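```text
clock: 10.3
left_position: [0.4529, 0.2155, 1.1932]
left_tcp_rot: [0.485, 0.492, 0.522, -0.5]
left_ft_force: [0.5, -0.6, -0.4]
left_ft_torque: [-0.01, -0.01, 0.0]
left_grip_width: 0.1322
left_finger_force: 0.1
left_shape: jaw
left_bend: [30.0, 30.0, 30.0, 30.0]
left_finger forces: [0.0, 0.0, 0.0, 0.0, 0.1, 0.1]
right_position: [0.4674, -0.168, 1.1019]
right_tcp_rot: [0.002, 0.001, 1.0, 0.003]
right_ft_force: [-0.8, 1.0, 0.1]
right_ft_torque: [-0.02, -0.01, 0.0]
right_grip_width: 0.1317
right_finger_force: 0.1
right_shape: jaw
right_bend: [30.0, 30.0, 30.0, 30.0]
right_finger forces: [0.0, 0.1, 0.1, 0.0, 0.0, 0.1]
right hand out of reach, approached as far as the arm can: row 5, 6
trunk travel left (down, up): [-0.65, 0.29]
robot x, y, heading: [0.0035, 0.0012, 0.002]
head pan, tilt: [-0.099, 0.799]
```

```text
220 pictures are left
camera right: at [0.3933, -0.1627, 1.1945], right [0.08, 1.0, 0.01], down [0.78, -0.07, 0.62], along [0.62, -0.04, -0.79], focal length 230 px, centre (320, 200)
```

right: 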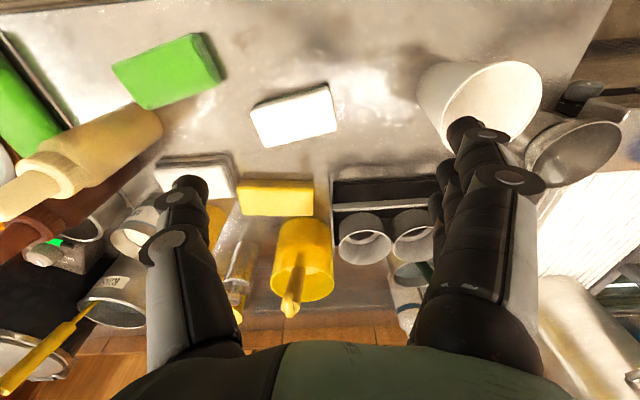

◇ ◇ ◇ ◇

TASK GOAL:
Write out every line above exactly as it is, leaving out the pictures. The answer is a JSON array that holds each line as a string and skips blank lines.

SOLUTION FOR THIS PROBLEM:
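[
  "```text",
  "clock: 10.3",
  "left_position: [0.4529, 0.2155, 1.1932]",
  "left_tcp_rot: [0.485, 0.492, 0.522, -0.5]",
  "left_ft_force: [0.5, -0.6, -0.4]",
  "left_ft_torque: [-0.01, -0.01, 0.0]",
  "left_grip_width: 0.1322",
  "left_finger_force: 0.1",
  "left_shape: jaw",
  "left_bend: [30.0, 30.0, 30.0, 30.0]",
  "left_finger forces: [0.0, 0.0, 0.0, 0.0, 0.1, 0.1]",
  "right_position: [0.4674, -0.168, 1.1019]",
  "right_tcp_rot: [0.002, 0.001, 1.0, 0.003]",
  "right_ft_force: [-0.8, 1.0, 0.1]",
  "right_ft_torque: [-0.02, -0.01, 0.0]",
  "right_grip_width: 0.1317",
  "right_finger_force: 0.1",
  "right_shape: jaw",
  "right_bend: [30.0, 30.0, 30.0, 30.0]",
  "right_finger forces: [0.0, 0.1, 0.1, 0.0, 0.0, 0.1]",
  "right hand out of reach, approached as far as the arm can: row 5, 6",
  "trunk travel left (down, up): [-0.65, 0.29]",
  "robot x, y, heading: [0.0035, 0.0012, 0.002]",
  "head pan, tilt: [-0.099, 0.799]",
  "```",
  "```text",
  "220 pictures are left",
  "camera right: at [0.3933, -0.1627, 1.1945], right [0.08, 1.0, 0.01], down [0.78, -0.07, 0.62], along [0.62, -0.04, -0.79], focal length 230 px, centre (320, 200)",
  "```",
  "right: "
]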